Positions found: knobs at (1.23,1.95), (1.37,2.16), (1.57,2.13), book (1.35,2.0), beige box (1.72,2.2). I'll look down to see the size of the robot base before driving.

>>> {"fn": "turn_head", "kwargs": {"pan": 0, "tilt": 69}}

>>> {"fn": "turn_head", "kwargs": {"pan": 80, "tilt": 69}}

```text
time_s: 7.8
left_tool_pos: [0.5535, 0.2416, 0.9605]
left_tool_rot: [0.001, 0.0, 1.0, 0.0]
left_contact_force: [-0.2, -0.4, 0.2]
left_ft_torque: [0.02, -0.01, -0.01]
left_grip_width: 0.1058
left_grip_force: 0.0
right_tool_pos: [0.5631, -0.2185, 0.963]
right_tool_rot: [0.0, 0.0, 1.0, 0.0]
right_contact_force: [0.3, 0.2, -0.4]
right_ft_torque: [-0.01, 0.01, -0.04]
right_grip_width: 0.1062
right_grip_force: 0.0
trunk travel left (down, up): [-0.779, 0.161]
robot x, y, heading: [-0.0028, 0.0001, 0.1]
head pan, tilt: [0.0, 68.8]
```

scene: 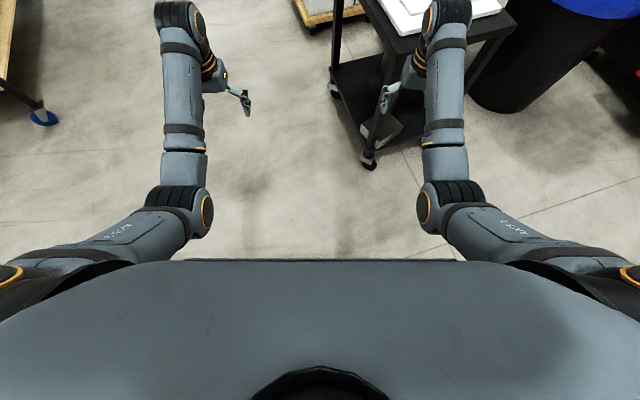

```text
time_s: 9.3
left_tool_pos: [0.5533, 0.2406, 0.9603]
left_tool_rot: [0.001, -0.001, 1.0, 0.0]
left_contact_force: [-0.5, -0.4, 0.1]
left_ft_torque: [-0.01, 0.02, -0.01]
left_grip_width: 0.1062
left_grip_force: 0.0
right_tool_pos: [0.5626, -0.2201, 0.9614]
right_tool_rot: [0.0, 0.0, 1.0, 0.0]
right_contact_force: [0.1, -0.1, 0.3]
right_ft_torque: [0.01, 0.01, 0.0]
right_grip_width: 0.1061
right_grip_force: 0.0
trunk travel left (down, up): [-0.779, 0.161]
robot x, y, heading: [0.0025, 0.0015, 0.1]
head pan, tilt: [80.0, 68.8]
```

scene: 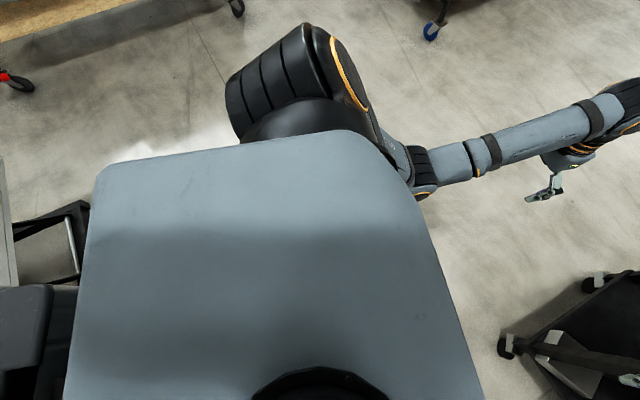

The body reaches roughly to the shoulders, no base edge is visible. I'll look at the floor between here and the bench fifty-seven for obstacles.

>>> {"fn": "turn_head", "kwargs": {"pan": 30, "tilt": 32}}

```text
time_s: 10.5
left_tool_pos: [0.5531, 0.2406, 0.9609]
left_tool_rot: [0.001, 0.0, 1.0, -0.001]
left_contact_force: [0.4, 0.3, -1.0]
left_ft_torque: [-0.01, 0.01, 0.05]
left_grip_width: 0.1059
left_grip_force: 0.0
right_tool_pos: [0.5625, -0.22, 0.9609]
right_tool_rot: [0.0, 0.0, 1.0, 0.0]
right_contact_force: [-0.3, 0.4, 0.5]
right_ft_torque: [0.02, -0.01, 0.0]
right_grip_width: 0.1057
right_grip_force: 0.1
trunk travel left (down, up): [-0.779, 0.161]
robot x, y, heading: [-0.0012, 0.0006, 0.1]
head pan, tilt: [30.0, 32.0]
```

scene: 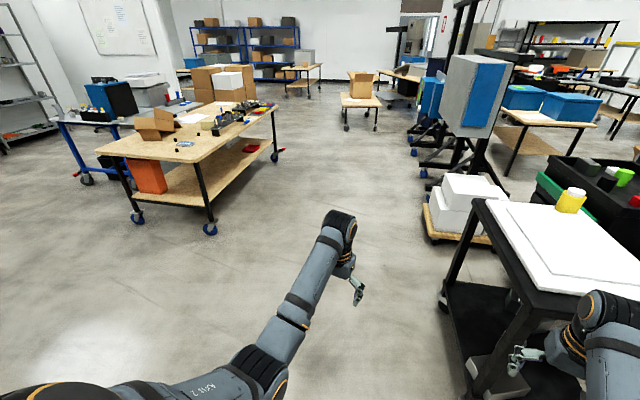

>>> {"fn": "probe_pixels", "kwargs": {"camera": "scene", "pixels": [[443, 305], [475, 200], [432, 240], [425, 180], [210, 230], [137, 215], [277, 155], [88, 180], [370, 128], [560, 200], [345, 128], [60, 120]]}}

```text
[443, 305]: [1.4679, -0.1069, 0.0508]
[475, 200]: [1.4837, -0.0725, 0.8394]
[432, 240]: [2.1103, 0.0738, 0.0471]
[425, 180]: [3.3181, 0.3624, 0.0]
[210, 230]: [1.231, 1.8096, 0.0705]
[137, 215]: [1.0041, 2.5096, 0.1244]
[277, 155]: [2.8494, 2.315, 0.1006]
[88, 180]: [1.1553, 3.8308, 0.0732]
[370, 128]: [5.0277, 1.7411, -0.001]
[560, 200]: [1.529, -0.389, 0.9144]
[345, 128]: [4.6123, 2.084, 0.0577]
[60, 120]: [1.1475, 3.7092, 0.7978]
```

+ + + + + + +

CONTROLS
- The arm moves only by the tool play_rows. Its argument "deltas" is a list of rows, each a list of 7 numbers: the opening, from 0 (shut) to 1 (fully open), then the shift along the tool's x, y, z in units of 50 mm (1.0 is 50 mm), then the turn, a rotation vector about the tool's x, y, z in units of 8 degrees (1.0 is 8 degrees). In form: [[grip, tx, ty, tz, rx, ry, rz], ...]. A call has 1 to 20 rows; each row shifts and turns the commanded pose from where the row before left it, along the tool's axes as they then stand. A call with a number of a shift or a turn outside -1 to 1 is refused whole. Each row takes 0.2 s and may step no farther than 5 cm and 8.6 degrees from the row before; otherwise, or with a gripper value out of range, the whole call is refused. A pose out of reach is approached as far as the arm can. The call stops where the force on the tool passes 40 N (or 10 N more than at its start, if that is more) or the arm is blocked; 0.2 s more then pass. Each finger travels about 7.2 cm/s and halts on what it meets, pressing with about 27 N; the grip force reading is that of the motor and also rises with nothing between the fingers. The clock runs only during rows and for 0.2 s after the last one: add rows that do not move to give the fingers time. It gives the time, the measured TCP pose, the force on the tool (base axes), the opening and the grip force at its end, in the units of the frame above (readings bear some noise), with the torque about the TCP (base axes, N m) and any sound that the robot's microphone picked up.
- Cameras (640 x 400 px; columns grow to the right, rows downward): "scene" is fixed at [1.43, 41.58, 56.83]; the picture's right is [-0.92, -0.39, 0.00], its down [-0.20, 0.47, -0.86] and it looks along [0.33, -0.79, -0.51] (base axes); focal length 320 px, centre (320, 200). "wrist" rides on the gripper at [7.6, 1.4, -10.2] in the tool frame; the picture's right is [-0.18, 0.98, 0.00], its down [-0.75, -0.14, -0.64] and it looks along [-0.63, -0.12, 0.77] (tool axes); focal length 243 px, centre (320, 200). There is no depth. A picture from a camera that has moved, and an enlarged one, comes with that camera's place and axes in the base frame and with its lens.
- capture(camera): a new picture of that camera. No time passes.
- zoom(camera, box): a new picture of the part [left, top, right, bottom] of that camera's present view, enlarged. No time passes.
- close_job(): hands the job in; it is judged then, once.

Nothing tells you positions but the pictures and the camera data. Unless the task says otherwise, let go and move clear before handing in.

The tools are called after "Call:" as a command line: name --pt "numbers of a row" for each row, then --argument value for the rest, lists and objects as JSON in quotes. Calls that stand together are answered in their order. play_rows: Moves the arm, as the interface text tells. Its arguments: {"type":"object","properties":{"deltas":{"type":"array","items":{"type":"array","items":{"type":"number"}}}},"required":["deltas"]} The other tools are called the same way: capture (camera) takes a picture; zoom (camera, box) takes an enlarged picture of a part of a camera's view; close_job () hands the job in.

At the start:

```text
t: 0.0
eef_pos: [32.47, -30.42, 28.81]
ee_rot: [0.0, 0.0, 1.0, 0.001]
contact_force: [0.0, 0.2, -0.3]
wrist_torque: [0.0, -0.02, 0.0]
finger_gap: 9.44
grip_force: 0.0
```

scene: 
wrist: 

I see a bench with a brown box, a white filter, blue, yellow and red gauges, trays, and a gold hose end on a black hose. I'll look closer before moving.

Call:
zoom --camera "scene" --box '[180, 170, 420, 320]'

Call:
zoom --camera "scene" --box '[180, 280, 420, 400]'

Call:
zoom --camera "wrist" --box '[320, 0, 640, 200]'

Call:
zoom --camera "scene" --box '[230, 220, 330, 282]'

+ + + + + + +

[What is required]:
Retype precisely, and only, the span of lines that opens at the line containing "- Cameras (640" and closes at the line containing "Nothing tells you", both inclusive.

[Task solution]:
- Cameras (640 x 400 px; columns grow to the right, rows downward): "scene" is fixed at [1.43, 41.58, 56.83]; the picture's right is [-0.92, -0.39, 0.00], its down [-0.20, 0.47, -0.86] and it looks along [0.33, -0.79, -0.51] (base axes); focal length 320 px, centre (320, 200). "wrist" rides on the gripper at [7.6, 1.4, -10.2] in the tool frame; the picture's right is [-0.18, 0.98, 0.00], its down [-0.75, -0.14, -0.64] and it looks along [-0.63, -0.12, 0.77] (tool axes); focal length 243 px, centre (320, 200). There is no depth. A picture from a camera that has moved, and an enlarged one, comes with that camera's place and axes in the base frame and with its lens.
- capture(camera): a new picture of that camera. No time passes.
- zoom(camera, box): a new picture of the part [left, top, right, bottom] of that camera's present view, enlarged. No time passes.
- close_job(): hands the job in; it is judged then, once.

Nothing tells you positions but the pictures and the camera data. Unless the task says otherwise, let go and move clear before handing in.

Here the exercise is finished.